▶ **ITEMS**
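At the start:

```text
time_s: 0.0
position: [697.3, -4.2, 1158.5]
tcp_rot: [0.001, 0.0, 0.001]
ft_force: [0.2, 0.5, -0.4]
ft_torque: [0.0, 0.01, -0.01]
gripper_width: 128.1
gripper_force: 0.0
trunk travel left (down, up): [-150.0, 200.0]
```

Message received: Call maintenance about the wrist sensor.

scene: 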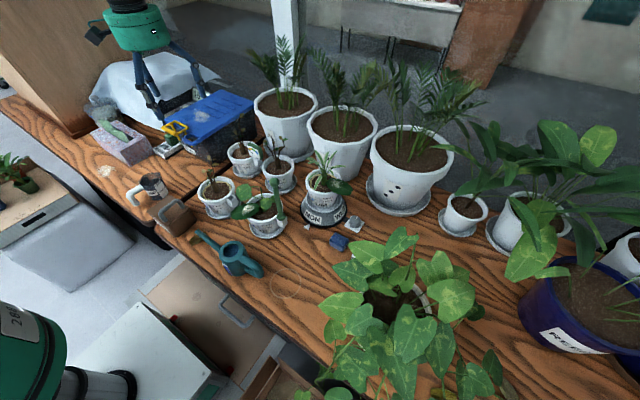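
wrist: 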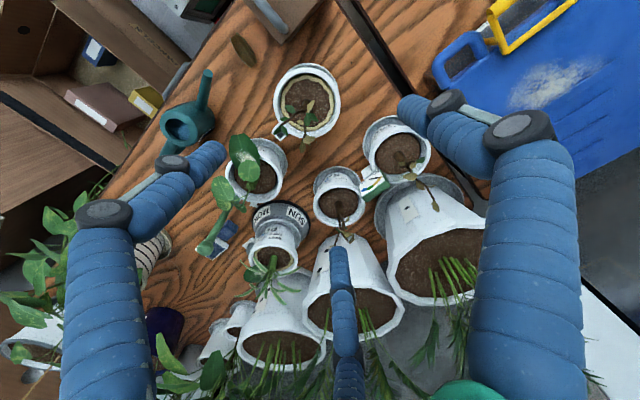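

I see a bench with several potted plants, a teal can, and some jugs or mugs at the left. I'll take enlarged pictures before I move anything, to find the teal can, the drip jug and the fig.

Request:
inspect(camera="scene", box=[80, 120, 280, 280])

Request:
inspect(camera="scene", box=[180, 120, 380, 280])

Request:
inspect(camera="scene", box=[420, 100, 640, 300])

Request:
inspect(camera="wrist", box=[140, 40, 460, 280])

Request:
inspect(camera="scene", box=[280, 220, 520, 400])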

---

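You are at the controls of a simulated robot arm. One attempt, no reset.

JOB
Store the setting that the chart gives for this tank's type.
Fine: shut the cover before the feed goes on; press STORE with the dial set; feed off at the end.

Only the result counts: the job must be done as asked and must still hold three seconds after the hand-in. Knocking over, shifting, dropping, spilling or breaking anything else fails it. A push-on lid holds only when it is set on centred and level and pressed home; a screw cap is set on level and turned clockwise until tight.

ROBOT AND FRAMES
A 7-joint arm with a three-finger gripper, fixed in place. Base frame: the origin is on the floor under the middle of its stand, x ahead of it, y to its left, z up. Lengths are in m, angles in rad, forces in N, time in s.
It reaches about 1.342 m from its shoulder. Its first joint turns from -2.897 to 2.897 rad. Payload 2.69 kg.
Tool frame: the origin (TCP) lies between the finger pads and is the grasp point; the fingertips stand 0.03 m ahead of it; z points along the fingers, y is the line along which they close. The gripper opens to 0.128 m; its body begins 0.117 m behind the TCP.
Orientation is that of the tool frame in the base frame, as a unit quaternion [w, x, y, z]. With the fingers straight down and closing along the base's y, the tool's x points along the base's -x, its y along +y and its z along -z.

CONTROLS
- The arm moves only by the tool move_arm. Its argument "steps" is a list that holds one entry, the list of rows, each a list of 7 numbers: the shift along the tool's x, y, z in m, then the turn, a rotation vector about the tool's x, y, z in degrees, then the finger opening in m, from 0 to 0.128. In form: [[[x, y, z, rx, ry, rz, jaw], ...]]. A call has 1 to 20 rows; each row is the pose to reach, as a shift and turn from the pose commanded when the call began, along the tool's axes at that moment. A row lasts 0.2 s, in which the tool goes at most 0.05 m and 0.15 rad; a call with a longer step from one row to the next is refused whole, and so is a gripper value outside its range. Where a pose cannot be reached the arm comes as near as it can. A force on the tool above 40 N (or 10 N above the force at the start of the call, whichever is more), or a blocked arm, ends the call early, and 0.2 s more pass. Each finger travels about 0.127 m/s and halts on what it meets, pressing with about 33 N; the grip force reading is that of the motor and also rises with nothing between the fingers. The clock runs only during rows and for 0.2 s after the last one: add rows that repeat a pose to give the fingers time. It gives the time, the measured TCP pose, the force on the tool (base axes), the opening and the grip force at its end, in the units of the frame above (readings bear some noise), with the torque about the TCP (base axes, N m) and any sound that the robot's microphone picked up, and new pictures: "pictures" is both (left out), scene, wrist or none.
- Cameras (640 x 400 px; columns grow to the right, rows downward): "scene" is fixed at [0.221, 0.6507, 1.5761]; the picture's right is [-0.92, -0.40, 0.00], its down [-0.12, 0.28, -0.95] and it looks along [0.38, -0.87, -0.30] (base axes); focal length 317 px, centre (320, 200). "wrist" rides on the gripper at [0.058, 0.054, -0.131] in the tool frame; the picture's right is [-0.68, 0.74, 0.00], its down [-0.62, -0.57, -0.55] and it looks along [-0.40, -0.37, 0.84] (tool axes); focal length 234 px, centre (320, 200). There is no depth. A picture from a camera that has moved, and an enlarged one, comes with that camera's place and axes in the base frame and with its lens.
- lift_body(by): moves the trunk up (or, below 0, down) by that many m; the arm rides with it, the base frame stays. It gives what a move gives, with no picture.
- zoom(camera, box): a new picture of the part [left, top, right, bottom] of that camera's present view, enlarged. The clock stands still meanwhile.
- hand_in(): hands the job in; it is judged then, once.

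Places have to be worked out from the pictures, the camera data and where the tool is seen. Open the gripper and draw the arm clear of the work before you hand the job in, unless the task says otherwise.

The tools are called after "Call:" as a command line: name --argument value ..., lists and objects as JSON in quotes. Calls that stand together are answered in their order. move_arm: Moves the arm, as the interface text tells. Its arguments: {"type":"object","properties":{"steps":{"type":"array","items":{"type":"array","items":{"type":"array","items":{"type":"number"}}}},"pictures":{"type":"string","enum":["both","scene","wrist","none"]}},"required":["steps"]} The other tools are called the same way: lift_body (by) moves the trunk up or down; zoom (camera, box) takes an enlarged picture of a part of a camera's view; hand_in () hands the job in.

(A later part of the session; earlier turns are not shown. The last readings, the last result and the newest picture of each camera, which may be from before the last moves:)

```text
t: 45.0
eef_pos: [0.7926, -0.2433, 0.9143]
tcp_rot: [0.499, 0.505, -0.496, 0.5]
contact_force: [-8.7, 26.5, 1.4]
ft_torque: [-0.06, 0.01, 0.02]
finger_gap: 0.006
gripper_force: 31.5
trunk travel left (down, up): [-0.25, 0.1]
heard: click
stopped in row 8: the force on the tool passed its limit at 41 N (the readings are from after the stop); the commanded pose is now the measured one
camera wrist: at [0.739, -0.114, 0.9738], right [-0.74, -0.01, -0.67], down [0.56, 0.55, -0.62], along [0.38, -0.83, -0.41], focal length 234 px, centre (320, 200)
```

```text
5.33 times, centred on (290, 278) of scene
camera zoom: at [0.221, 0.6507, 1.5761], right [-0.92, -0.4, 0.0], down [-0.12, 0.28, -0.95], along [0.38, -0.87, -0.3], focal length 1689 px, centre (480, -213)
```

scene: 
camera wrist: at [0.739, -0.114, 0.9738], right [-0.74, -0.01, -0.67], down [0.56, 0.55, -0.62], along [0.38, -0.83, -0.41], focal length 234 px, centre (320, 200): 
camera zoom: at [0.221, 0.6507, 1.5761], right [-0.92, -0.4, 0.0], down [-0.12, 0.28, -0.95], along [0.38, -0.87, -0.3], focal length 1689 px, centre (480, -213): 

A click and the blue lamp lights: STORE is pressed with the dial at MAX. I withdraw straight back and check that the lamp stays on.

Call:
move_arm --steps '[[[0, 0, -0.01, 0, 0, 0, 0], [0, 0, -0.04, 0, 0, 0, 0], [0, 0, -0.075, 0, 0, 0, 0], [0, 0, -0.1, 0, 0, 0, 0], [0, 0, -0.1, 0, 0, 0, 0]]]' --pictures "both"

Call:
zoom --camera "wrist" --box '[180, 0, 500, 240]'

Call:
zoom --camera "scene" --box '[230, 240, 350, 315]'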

▶ **GIVEN PASSAGE**
大腸肛門外科の対象疾患は?治療・手術について解説

大腸肛門外科という言葉はあまりなじみがないかもしれませんが、実際には大腸がんの手術など命にかかわる疾患の治療を行う重要な診療科です。

大腸肛門外科で行われている医療行為・治療可能な疾患・受診する際の注意点など、同科に関するさまざまな情報について解説します。

大腸肛門外科の特徴や対象疾患

大腸肛門外科の特徴や対象疾患

大腸肛門外科はどのような診療科ですか?
大腸や肛門に生じた疾患に対し、外科手術を行う診療科です。かつては手術によって臓器の切除を行った場合、術後の生活の質(QOL)は必ずしも重視されていませんでした。

▶ **PARTS OF THE EXERCISE**
1. Take the given passage and repeat only what runs from "大腸肛門外科の対象疾患は?治療・手術について解説" through "も重視されていませんでした。".
2. How does the given passage go on? Write the next part.

▶ **RESULTS IN ORDER**
1.
大腸肛門外科の対象疾患は?治療・手術について解説

大腸肛門外科という言葉はあまりなじみがないかもしれませんが、実際には大腸がんの手術など命にかかわる疾患の治療を行う重要な診療科です。

大腸肛門外科で行われている医療行為・治療可能な疾患・受診する際の注意点など、同科に関するさまざまな情報について解説します。

大腸肛門外科の特徴や対象疾患

大腸肛門外科の特徴や対象疾患

大腸肛門外科はどのような診療科ですか?
大腸や肛門に生じた疾患に対し、外科手術を行う診療科です。かつては手術によって臓器の切除を行った場合、術後の生活の質(QOL)は必ずしも重視されていませんでした。

2.
しかし最近では、大腸肛門外科でもQOLを重視する傾向が強くなっています。人工肛門を設置してQOLに悪影響を与えるよりも、内視鏡の使用・医療ロボット支援などで肛門機能を温存する手術が増えているのです。
対象となる疾患について教えてください。
対象疾患は結腸がん・直腸がんのような大腸の悪性腫瘍が広く知られています。潰瘍性大腸炎・クローン病のような炎症性腸疾患で手術が必要になった場合も、大腸肛門外科の対象となります。
鼠径ヘルニア・臍ヘルニアなどの大腸のヘルニア、虫垂炎・大腸穿孔などによる急性腹症も手術をする場合は対象です。直腸脱・裂肛などの痔疾も、診療科としての治療対象となっています。
大腸肛門外科で治療可能な肛門疾患にはどのような種類がありますか?
大腸肛門外科において治療可能な主な肛門疾患は痔疾です。痔疾すべてが手術の対象となるわけではありませんが、ガイドラインによって手術が適切だと判断されるものは大腸肛門外科の対象となります。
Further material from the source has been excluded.